JAKARTA, Beritalima.com– Dalam merancang undang-undang, baik DPR RI maupun pemerintah selalu berlandaskan filosofi, sosiologis serta yuridis. Soalnya, ketiga unsur tersebut merupakan satu kesatuan yang saling mengikat satu sama lain.
Tanpa ketiganya, jelas DPR RI, Bambang Soesatyo, Undang Undang (UU) yang dihasilkan bakal kehilangan ruhnya. “Para pakar dan praktisi hukum mempunyai kompetisi cukup untuk menelaah aspek yuridis dalam setiap pembahasan setiap Rancangan Undang Undang (RUU),” ungkap politisi senior Partai Golkar tersebut.
Itu dikatakan laki-laki yang akrab disapa Bamsoet ini saat menerima perwakilan mahasiswa Fakultas Hukum Universitas Indonesia UI) di ruang kerja Ketua DPR RI hari ini.
Karena itu, kata wakil rakyat dari Dapil VII Provinsi Jawa Tengah tersebut, sebagai mahasiswa hukum, kalian jangan lelah menimba ilmu baik itu di kampus maupun melalui ruang-ruang pembelajaran lainnya. “Masa depan UU maupun produk hukum berada di tangan kalian,” kata dia.
Dijelaskan, melalui pemikiran praktisi hukum diharapkan sebuah produk UU tidak menabrak UUD 1945. Pada sisi lain, berbagai ketentuan yang tercantum dalam UUD 1945 juga perlu ditafsirkan lebih lanjut para praktisi hukum.
Sebagai contoh, Pasal 18 ayat (4) UUD 1945 berbunyi: ‘Gubernur, Bupati, dan Walikota masing-masing sebagai Kepala Pemerintah Daerah Provinsi, Kabupaten/Kota dipilih secara demokratis’.

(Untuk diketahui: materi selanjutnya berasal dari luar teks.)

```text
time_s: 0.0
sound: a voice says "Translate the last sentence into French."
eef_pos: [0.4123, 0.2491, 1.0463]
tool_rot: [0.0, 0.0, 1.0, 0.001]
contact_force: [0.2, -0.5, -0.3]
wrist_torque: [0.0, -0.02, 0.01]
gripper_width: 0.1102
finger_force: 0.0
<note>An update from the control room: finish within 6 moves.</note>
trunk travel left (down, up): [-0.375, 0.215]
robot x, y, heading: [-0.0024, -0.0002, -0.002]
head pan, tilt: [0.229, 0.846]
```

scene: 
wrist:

“Konstitusi mengamanahkan, Pilkada dilakukan secara demokratis. Beda dengan Pilpres yang dengan lugas ditulis dipilih rakyat secara langsung sesuai Pasal 6A UUD 1945.
Artinya, kata Bamsoet, UUD 1945 membuka ruang buat kita semua untuk merumuskan lebih lanjut mekanisme penyelenggaraan Pilkada, baik secara langsung maupun tidak langsung.
Lebih jauh dikatakan, penyelenggaraan Pilkada melalui DPRD bisa jadi merupakan hal yang demokratis. Karena sila ke-4 Panca Sila jelas menyebutkan ‘Kerakyatan Yang Dipimpin Oleh Hikmat Kebijaksanaan Dalam Permusyawaratan/Perwakilan’.
Artinya, sistem perwakilan juga merupakan bagian dari jati diri bangsa Indonesia. “Pilkada langsung atau tidak, semua dikembalikan kepada kesepakatan bangsa Indonesia yang dirumuskan wakilnya di DPR RI.”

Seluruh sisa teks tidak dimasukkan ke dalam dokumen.